Les arguments de ceux qui interdisent l’exégèse par l’opinion et par l’ijtihâd

dimanche 6 mai 2001

Les arguments de ceux qui interdisent l’exégèse par l’opinion et par l’ijtihâd

  1. On narre que le Prophète - que les salutations de Dieu et Ses bénédictions soient sur lui - dit : "Celui qui dit au sujet du Coran une parole basée sur son opinion et voit juste se trompe", narré par Abû Dâwûd, At-Tirmidhî qui le jugea gharîb (singulier) et An-Nasâ’î.
  2. On narre également que le Prophète - que les salutations de Dieu et Ses bénédictions soient sur lui - dit : "Evitez absolument de m’attribuer une parole sauf ce dont vous avez la certitude car celui qui ment à mon compte a mérité sa place en Enfer et celui qui dit au sujet du Coran une parole basée sur son opinion a mérité sa place en Enfer", narré par At-Tirmidhî et Abû Dâwûd.
  3. On narre que le pieux salaf, les Compagnons et les générations qui les suivirent, s’interdisait de hasarder une parole sur l’interprétation du Coran. Ainsi, Abû Malîkah dit-il : On demanda à Abû Bakr As-Siddîq - qu’Allâh l’agrée - l’interprétation d’une phrase du Coran. Il dit "Quel ciel pourrait m’abriter et quele terre pourrait me loger et où pourrais-je aller et comment ferais-je, si j’interprétais un mot du Livre de Dieu autrement que ce que Dieu entendait ?!" et, dans une autre variante, : "si j’interprétais le Livre de Dieu sans connaissance ?!"

    De même, on narre que quand on interrogeait Saʿîd Ibn Al-Musayyib sur l’interprétation d’un verset du Coran, il disait : "Je ne dis rien sur le Coran". Quand on l’interrogeait sur le licite et l’illicite, il répondait et quand on l’interrogeait sur l’interprétation d’un verset du Coran, il se taisait comme s’il n’avait rien entendu.

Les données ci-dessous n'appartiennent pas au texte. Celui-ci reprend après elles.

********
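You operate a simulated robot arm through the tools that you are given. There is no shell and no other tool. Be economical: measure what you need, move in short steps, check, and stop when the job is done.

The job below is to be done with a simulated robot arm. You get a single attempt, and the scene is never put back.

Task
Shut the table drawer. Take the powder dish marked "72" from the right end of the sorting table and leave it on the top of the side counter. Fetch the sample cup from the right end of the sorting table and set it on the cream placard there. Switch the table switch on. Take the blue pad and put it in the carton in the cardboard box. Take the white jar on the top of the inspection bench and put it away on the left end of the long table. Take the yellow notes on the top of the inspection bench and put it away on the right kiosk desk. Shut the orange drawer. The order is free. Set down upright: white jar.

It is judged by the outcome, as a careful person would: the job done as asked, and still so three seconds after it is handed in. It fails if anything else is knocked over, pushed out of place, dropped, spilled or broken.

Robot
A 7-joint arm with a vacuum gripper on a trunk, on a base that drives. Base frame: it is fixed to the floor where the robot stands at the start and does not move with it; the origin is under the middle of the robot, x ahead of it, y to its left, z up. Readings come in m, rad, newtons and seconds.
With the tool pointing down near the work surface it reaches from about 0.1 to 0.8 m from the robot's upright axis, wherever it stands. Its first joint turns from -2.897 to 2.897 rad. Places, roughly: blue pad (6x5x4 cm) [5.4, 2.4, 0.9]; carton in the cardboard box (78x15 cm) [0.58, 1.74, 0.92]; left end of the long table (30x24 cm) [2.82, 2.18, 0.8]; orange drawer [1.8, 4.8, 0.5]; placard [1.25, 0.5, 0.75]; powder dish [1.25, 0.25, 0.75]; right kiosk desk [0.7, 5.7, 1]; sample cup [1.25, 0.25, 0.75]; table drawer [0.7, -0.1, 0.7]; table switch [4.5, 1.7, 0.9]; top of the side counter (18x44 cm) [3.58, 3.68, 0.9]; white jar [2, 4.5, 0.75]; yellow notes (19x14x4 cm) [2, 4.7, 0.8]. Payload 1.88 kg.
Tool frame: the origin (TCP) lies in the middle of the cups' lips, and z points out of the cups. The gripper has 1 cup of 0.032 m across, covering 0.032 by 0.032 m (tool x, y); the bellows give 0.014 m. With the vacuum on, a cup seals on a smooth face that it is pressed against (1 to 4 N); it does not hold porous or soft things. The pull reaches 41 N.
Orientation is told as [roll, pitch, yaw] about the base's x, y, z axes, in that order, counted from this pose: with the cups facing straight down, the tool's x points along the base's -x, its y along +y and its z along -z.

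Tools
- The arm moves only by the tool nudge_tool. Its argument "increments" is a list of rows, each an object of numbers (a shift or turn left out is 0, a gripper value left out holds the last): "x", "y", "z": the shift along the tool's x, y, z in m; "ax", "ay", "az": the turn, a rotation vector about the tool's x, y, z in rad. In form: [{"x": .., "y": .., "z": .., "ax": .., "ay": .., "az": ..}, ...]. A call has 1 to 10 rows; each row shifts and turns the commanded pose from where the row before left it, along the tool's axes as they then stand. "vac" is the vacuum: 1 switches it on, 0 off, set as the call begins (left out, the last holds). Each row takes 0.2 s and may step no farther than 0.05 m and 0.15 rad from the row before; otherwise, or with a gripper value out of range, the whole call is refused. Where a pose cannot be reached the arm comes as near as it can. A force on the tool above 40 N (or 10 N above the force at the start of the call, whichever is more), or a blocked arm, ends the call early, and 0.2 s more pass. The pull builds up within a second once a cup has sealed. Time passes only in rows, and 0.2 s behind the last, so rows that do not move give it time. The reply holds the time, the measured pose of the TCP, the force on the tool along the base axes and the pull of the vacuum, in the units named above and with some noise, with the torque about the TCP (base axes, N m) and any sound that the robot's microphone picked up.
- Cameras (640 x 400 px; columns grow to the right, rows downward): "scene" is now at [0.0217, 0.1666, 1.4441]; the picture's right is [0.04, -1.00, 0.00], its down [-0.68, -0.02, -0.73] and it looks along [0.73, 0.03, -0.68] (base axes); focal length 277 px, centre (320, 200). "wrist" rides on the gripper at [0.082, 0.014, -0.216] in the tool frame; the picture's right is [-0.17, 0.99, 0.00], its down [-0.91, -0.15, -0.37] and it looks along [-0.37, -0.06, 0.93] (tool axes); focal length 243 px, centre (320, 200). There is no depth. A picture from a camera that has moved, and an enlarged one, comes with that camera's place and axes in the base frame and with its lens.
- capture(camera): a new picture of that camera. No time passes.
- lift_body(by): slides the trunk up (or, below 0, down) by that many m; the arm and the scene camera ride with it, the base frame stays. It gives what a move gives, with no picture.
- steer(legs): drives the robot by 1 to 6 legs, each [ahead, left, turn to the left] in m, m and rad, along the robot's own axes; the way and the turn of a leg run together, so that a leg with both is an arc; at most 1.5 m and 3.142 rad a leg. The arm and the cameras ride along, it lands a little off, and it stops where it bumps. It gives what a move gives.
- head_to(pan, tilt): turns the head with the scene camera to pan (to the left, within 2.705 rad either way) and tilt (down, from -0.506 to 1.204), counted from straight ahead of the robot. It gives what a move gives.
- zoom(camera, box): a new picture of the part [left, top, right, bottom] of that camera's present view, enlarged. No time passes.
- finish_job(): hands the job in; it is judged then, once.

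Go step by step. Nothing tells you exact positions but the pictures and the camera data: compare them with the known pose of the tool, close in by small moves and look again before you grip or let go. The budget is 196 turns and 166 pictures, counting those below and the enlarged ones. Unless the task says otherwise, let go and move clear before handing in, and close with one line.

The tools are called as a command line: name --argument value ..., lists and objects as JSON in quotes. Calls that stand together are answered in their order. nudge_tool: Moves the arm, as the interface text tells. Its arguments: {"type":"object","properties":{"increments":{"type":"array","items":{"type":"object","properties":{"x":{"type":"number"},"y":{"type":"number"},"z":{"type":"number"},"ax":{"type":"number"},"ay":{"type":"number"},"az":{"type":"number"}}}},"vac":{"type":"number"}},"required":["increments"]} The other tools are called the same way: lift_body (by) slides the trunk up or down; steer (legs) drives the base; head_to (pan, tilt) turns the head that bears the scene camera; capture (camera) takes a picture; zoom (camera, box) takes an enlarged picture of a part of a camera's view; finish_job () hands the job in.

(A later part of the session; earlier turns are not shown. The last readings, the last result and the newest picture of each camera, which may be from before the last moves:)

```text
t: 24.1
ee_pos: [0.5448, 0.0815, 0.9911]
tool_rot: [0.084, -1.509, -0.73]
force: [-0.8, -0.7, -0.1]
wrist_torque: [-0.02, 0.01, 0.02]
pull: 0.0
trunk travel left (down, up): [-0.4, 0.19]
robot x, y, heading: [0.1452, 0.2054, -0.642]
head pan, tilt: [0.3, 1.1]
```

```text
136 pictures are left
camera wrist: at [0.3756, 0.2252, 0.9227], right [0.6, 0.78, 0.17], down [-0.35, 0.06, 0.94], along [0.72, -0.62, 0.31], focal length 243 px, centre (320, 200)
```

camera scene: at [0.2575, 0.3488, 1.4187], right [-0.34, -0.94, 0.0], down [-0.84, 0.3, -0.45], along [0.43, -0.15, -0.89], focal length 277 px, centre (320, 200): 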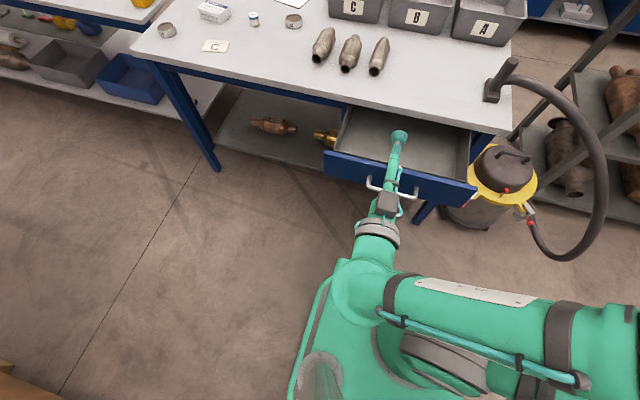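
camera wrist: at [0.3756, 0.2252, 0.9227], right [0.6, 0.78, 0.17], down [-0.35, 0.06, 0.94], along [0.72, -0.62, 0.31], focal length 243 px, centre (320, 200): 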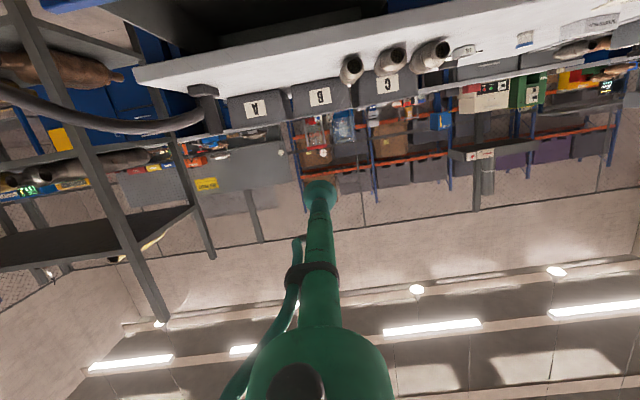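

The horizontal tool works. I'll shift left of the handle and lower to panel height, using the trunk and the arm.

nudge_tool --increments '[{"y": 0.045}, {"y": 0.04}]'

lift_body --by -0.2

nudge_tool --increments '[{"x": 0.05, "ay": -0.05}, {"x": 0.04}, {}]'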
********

    On narre également d’après Ash-Shaʿbî qu’il dit : "Je ne m’exprimerai point sur trois choses jusqu’à ma mort : le Coran, l’âme, et les songes (ar-ru’â) [1]". On relate aussi que Muhammad Ibn Sîrîn dit : J’interrogeai ʿUbaydah [2] sur un verset du Coran, il me répondit : "Ceux qui connaissaient les circonstances de révélation du Coran ne sont plus, alors crains Dieu et sois juste" [3].

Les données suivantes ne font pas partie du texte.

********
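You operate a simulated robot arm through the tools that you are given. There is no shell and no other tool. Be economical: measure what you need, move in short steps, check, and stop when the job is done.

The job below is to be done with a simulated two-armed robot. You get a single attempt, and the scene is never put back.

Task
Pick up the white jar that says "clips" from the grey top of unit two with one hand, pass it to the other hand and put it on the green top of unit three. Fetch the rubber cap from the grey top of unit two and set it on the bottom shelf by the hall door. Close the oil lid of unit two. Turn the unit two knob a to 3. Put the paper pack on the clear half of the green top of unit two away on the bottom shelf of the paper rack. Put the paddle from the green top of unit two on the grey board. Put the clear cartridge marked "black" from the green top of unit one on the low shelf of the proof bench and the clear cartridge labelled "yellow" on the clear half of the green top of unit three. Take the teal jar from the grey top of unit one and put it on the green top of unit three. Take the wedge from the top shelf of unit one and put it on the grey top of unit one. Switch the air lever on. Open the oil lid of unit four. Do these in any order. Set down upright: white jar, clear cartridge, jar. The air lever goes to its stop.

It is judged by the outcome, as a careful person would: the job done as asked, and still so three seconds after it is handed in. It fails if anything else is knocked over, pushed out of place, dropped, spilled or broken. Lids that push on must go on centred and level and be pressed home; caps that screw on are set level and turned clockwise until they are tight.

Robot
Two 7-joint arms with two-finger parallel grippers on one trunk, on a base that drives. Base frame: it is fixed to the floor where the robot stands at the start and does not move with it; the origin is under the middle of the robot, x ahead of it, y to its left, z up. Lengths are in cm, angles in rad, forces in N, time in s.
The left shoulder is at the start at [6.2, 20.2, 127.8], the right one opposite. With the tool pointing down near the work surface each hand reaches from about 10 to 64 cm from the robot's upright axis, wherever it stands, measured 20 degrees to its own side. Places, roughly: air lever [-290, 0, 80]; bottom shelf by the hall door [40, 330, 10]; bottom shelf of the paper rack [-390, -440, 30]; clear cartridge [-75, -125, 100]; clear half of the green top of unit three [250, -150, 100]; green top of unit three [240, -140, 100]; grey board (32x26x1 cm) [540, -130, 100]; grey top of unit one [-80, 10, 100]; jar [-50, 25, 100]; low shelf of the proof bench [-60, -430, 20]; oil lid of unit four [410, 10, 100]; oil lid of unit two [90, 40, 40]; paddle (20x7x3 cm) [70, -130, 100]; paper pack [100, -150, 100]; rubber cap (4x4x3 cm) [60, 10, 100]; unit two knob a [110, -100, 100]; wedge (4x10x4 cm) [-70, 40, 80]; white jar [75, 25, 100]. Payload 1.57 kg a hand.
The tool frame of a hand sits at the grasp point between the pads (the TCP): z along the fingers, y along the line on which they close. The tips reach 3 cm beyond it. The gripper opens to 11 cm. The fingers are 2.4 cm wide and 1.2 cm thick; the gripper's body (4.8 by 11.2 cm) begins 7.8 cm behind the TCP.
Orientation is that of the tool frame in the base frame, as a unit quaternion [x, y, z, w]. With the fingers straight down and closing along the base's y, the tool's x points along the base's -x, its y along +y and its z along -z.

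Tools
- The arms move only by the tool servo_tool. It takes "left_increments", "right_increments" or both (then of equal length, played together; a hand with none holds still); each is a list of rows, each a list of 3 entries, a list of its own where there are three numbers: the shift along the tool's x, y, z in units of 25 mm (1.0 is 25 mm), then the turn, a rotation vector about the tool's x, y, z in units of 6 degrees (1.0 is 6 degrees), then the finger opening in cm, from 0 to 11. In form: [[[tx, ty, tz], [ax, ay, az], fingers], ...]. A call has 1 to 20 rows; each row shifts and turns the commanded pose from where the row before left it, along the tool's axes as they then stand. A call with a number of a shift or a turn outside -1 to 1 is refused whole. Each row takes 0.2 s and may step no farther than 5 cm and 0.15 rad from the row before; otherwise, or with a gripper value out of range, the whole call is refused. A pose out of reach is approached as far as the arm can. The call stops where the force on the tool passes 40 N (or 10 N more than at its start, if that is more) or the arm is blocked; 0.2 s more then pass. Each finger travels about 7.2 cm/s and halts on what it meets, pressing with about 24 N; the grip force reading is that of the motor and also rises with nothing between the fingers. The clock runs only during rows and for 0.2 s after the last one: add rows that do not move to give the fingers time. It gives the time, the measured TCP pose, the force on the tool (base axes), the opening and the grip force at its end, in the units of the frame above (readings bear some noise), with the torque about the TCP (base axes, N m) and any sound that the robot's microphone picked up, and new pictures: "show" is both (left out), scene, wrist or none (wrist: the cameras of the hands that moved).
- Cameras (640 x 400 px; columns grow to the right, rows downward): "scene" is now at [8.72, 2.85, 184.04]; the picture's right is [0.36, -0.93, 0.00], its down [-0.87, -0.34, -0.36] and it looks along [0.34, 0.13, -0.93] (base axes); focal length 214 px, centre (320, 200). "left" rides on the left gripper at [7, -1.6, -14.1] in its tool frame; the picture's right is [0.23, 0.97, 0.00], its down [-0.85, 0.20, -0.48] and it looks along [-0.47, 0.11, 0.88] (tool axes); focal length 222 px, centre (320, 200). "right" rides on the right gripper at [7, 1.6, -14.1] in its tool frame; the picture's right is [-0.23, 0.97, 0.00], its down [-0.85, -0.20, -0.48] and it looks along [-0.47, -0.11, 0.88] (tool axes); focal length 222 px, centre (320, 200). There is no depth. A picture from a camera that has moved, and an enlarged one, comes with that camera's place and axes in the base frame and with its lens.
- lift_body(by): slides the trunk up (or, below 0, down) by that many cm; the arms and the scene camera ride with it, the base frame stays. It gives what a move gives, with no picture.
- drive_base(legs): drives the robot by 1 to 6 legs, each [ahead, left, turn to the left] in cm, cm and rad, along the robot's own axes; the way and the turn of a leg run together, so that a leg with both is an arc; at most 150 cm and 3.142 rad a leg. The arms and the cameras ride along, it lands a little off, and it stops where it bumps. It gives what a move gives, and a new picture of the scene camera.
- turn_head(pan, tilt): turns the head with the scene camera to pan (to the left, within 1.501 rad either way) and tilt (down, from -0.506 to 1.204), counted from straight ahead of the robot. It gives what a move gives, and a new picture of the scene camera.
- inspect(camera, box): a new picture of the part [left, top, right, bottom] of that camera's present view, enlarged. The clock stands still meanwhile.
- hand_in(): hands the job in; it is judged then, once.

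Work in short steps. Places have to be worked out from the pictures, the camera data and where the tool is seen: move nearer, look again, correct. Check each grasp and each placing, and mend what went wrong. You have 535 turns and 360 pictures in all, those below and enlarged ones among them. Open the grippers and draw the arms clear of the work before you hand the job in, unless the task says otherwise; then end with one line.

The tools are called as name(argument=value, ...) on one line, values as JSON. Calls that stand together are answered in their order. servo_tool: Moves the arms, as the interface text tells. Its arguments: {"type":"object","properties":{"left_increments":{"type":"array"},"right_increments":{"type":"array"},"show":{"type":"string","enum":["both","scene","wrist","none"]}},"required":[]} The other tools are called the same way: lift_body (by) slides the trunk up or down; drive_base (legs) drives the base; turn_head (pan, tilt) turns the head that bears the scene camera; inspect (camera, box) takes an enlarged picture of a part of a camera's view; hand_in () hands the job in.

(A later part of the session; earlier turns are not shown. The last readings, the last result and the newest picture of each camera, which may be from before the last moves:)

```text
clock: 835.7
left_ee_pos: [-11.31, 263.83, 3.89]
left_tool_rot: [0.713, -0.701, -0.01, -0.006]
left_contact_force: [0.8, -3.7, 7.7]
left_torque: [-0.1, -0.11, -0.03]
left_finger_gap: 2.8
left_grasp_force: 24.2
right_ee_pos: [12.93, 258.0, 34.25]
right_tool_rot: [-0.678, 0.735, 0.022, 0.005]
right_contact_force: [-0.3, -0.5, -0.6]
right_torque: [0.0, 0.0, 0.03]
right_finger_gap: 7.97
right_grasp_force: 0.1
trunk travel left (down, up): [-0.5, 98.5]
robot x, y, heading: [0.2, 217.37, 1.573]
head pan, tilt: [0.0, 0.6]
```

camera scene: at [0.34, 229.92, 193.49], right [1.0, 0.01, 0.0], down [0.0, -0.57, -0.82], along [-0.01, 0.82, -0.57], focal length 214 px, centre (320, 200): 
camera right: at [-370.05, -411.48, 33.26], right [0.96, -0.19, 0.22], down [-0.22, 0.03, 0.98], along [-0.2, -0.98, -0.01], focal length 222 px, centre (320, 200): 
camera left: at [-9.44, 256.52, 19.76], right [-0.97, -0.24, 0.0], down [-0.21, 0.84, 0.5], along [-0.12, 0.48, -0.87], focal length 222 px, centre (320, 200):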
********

    On narre que Masrûq dit : "Evitez le tafsîr car cela revient à narrer de la part de Dieu" et d’autres narrations similaires [4].

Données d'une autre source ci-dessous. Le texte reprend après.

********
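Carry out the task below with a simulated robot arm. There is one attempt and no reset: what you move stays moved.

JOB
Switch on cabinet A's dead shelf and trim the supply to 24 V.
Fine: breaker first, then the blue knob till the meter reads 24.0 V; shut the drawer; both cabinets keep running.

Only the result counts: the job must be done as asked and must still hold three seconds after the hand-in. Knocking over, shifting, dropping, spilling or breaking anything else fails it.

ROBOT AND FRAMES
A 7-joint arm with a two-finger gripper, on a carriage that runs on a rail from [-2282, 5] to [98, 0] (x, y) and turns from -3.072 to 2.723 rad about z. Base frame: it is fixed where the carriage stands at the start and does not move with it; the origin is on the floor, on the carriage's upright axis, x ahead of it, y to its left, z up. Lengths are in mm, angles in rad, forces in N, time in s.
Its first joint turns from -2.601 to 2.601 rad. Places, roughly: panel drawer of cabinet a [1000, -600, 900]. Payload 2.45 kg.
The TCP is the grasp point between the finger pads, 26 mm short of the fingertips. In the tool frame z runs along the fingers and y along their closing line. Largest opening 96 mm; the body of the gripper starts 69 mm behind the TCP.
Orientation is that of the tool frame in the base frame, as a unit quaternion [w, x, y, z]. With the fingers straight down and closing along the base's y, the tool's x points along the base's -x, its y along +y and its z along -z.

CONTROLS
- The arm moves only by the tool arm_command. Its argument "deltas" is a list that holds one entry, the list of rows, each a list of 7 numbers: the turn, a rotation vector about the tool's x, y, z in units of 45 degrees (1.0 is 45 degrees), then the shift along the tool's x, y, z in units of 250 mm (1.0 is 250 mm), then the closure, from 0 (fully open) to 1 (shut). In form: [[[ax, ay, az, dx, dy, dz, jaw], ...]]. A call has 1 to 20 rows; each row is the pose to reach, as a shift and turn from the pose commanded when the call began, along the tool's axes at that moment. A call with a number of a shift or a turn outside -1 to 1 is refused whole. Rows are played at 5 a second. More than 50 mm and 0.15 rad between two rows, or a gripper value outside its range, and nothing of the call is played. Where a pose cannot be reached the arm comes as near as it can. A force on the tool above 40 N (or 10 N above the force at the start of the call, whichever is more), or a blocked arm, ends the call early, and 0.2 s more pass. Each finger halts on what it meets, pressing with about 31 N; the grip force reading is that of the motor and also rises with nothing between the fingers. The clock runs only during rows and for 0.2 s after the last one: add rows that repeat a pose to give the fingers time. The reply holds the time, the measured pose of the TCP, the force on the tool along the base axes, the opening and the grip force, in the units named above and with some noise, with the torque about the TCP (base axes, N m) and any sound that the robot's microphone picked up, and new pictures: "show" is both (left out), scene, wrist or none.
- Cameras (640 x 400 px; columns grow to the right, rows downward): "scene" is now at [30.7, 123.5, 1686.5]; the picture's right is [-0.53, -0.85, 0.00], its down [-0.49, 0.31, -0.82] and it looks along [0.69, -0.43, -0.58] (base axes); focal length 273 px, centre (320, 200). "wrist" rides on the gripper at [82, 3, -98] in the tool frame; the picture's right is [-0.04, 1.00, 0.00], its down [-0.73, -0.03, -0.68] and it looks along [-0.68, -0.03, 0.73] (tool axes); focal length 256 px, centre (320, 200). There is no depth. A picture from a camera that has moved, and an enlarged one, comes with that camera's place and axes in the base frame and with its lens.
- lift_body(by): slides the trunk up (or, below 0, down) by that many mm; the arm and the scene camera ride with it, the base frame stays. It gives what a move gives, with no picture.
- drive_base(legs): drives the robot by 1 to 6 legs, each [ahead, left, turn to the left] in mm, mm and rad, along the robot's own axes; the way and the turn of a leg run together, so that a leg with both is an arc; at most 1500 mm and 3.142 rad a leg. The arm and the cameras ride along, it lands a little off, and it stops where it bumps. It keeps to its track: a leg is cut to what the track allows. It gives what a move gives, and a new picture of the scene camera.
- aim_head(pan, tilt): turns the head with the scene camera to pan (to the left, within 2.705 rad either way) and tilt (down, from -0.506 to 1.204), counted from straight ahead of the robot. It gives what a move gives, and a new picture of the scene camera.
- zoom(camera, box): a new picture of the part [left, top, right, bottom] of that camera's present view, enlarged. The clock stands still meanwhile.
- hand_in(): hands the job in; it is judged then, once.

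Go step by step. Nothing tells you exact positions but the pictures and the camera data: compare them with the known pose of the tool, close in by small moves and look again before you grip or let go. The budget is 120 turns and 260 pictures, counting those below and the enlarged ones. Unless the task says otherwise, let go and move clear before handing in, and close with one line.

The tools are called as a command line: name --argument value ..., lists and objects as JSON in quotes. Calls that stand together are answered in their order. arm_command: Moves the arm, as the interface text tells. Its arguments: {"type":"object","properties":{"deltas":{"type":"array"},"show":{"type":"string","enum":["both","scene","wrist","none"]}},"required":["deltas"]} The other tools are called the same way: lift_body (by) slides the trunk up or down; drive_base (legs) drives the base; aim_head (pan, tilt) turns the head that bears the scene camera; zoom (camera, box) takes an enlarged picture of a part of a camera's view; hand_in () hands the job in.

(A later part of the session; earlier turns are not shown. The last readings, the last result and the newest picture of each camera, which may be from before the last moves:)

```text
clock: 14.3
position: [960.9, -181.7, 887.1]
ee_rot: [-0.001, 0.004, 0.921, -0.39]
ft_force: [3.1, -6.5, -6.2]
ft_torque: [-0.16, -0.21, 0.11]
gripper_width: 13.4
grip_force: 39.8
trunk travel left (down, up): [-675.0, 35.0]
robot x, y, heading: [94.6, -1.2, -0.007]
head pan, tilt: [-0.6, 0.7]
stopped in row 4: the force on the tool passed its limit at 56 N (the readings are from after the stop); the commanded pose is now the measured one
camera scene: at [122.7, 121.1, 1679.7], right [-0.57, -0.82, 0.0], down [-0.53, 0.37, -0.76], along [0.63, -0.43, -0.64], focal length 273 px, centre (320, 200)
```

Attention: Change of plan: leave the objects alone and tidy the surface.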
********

Discussion de ces arguments

Ceux qui autorisèrent l’exégèse par l’opinion et l’ijtihâd discutèrent ces argument comme suit :

  1. Concernant le premier hadîth : il laisse à désirer sur le plan de son authenticité car l’un de ses transmetteurs, Suhayl Ibn Abî Hazm Al-Qatîʿî fut récusé. Et supposer que le hadîth soit authentique, les savants le commentèrent disant que :

    a) Il s’agit de celui qui interprètent le Coran selon son opinion et sa passion uniquement faisant passer l’opinion au premier plan et le Coran au second plan. En d’autres termes, celui qui a une opinion préalablement arrêtée sur un sujet et qu’il y penche par nature ou par passion, ce qui le porte à interpréter le Coran selon son opinion et sa passion pour s’en servir afin de légitimer une fin. Si ce n’était pour cette opinion préalable et cette passion, il n’aurait pas suspecté ce sens dans le Coran. Ce genre de personne ne trouve la vérité que par pure coincidence et il se peut qu’il ait quelque savoir et ce comme ceux qui utilisent certains versets du Coran pour justifier leur innovation comme les muʿtazilah, les shiites, les khawârij et leurs semblables. Il se peut aussi que ce soit avec une part d’ignorance comme font certains prétendants au savoir aujourd’hui osant s’attaquer à l’exégèse du Livre de Dieu par la passion et le goût personnel (istihsân) et sortant la Parole de Sa place et sortant le Coran de sa voie claire et droite.

    b) Les deux hadîths visent celui qui interprète le mutashâbih (l’ambigu) qui n’est connu que d’Allâh Exalté soit-Il,

    c) ou celui qui interprète le Coran sans posséder le bagage linguistique et juridique le qualifiant pour cette tâche et que s’il lui arrive de trouver la vérité, il se trompe de voie pour y parvenir. [5]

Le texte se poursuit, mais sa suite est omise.